**Tasks**
[A] Set down the passage as it stands from "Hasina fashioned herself" to "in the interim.", and nothing more.
[B] Go on with the passage that begins "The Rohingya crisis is" from its last line.

start Passage

The Rohingya crisis is in Bangladesh
Cloaked under performative pronouncements appealing to the world’s conscience, Bangladesh’s leaders have refused to fulfil the state’s obligations towards refugees it harbours.

“The Rohingya crisis started in Myanmar, hence its solution must be in Myanmar.”
“The Rohingya crisis emanated from Myanmar. And the solution also lies in Myanmar.”
The first quotation is from Sheikh Hasina’s address to the UN General Assembly in 2018. The second is a quotation from Muhammad Yunus’ speech at the High-level Conference on the Rohingya Situation on August 25th 2025. Perhaps the risk of being caught plagiarising a former prime minister whom the chief adviser has taken to calling “fascist” – a claim he stated as fact within the first half dozen sentences of the aforesaid speech – is the reason behind his government’s decision to make reporting on Hasina’s pronouncements illegal.
Hasina fashioned herself as the Mother of Humanity – a claim repeated ad nauseam as fact by her courtiers – based on her handling of the Rohingya crisis. Giving refuge to victims of a genocide in Myanmar provided her with much-needed credibility as a defender of human rights. It was a veneer thickly applied to her Awami League government as it committed human rights violations rampantly and on a mass scale. That is why Hasina was never shy to call for the international community’s support in finding a road to peace in Myanmar, and in safely repatriating the Rohingyas to their land, while asking for aid and assistance for the Rohingya refugees in Bangladesh in the interim.

end Passage
start Given material

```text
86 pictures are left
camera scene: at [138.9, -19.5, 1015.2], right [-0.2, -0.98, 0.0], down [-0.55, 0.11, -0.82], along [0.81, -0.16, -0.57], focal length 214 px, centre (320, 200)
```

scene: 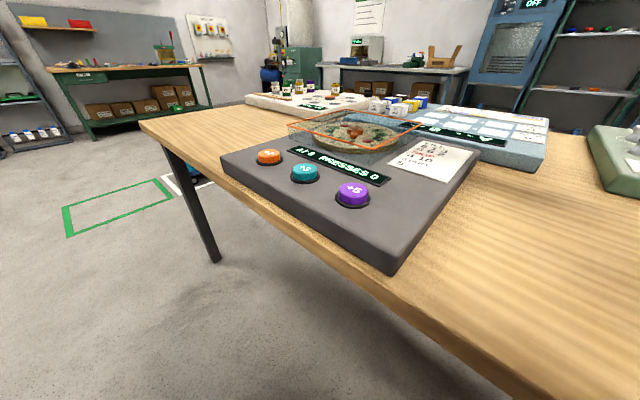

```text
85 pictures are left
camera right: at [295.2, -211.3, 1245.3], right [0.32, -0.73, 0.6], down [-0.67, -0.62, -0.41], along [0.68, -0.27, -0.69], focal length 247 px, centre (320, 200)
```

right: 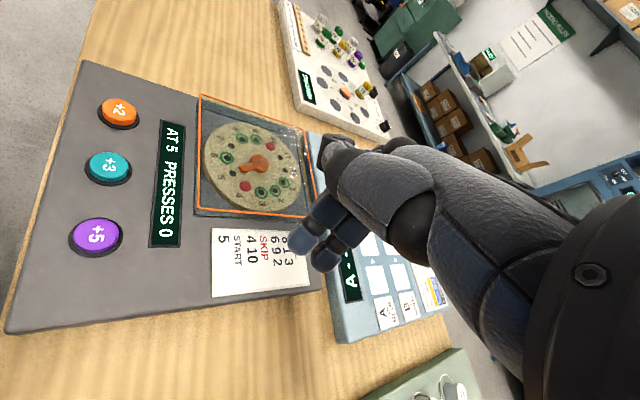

end Given material

**Exercise results**
[A]
Hasina fashioned herself as the Mother of Humanity – a claim repeated ad nauseam as fact by her courtiers – based on her handling of the Rohingya crisis. Giving refuge to victims of a genocide in Myanmar provided her with much-needed credibility as a defender of human rights. It was a veneer thickly applied to her Awami League government as it committed human rights violations rampantly and on a mass scale. That is why Hasina was never shy to call for the international community’s support in finding a road to peace in Myanmar, and in safely repatriating the Rohingyas to their land, while asking for aid and assistance for the Rohingya refugees in Bangladesh in the interim.

[B]
Yunus’ speech, delivered on the eighth anniversary of the forced displacement and genocide of Rohingyas, was replete with these very same talking points. The thrust of it was what Hasina had made fact through repetition, about Rohingyas in relation to Bangladesh: This poor country, burdened by its own problems and population, can only beg the world to help it with refugees towards whom it would remain suspicious, discriminatory and exclusionary. Among feel-good bromides about solidarity and a nod to performative fasting, absent was any substantive mention of fulfilling Bangladesh’s duties towards the refugees.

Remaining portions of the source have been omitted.